Court Slaps FDA and FTC for Unjustified Attacks
By Dr. Mercola
Did you know it's currently illegal for a food or supplement producer to tell you about their products' scientifically proven health benefits?
As unbelievable as it sounds, a person can be thrown in jail for telling you the walnuts they grow may slow down the growth of prostate tumors, or cherries ease symptoms of arthritis and gout, even though this is truthful, accurate and helpful information for a consumer to know.
This is why a case that was recently heard before U.S. District Court Judge Vanessa L. Bryant could turn out to be a landmark event, as she ruled that the "FDA went too far" in censoring health claims related to green tea and cancer.
FDA Wording Too Strong, "Effectively Negates" Qualified Health Claims
The U.S. Food and Drug Administration (FDA) allows food and supplement manufacturers to use a qualified health claim (QHC) when "there is emerging evidence for a relationship between a food, food component, or dietary supplement and reduced risk of a disease or health-related condition."i
However, because the evidence is still emerging, the FDA requires "qualifying language" to be included with the claim "to indicate that the evidence supporting the claim is limited." In the case of Fleminger, Inc., which sells green tea and filed a health claim petition in 2004 to highlight green tea's anti-cancer properties, the FDA suggested that this disclaimer be added to the health claim:
"FDA concludes that it is highly unlikely that green tea reduces the risk" of breast cancer or prostate cancer.
Obviously, this essentially contradicts the health claim. So, in 2010 (after a petition to review the FDA's disclaimer was denied), the FDA threatened to seize Fleminger's products if they did not use the exact disclaimer above. Eventually the FDA sent a revised claim, which still negated the point of the health claim:
"Green tea may reduce the risk of breast or prostate cancer. FDA does not agree that green tea may reduce the risk because there is very little scientific evidence for the claim."

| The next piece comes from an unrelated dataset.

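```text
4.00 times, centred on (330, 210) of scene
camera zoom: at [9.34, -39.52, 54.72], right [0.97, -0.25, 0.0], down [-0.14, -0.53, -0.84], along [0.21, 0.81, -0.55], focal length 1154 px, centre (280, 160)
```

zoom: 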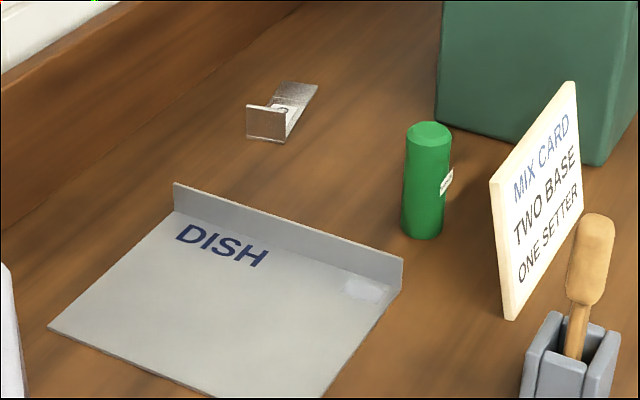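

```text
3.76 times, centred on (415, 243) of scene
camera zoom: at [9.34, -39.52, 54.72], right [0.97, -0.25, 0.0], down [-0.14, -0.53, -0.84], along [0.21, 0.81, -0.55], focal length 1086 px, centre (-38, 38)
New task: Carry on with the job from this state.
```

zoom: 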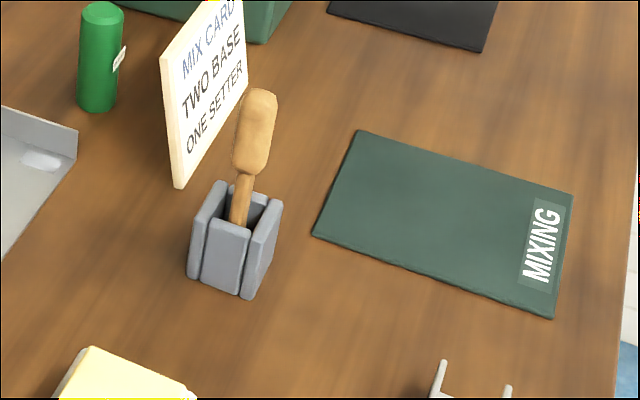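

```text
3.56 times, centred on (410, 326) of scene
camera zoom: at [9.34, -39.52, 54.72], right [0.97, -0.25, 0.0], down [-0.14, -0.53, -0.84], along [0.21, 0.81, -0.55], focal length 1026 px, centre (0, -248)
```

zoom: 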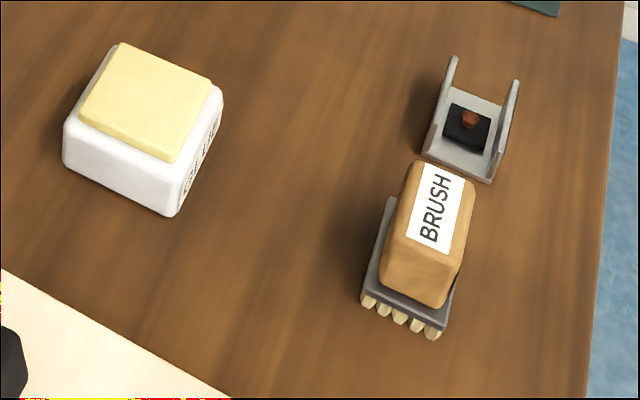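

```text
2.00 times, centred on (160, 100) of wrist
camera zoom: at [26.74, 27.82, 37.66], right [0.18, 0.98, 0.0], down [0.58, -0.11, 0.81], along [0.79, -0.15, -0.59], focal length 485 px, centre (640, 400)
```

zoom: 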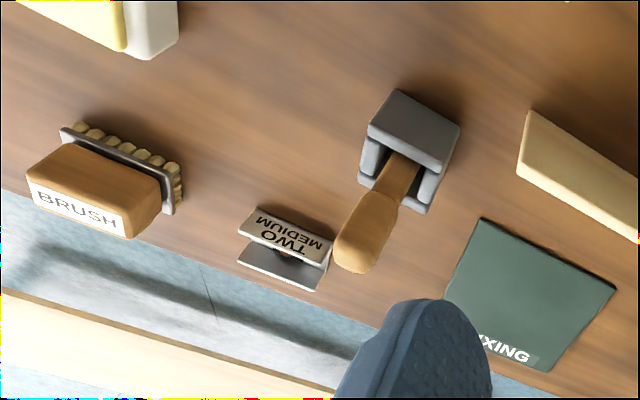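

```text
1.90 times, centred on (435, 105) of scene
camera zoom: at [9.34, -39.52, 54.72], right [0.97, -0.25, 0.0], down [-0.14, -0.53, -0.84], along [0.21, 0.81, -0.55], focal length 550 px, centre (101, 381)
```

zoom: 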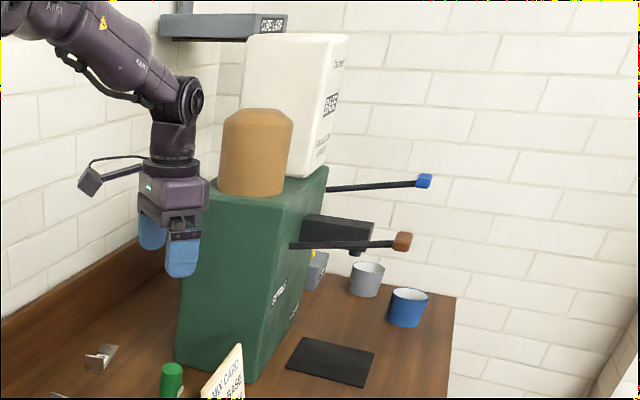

This is a major win for natural food and supplement producers alike, as the FDA is being required to revise the disclaimer so as not to negate the health claim being made. At this point, Fleminger took the case to court, where Judge Bryant ruled:
"The FDA's language "effectively negates the substance–disease relationship claim altogether….There are less burdensome ways in which the FDA could indicate in a short, succinct and accurate disclaimer that it has not approved the claim without nullifying the claim altogether."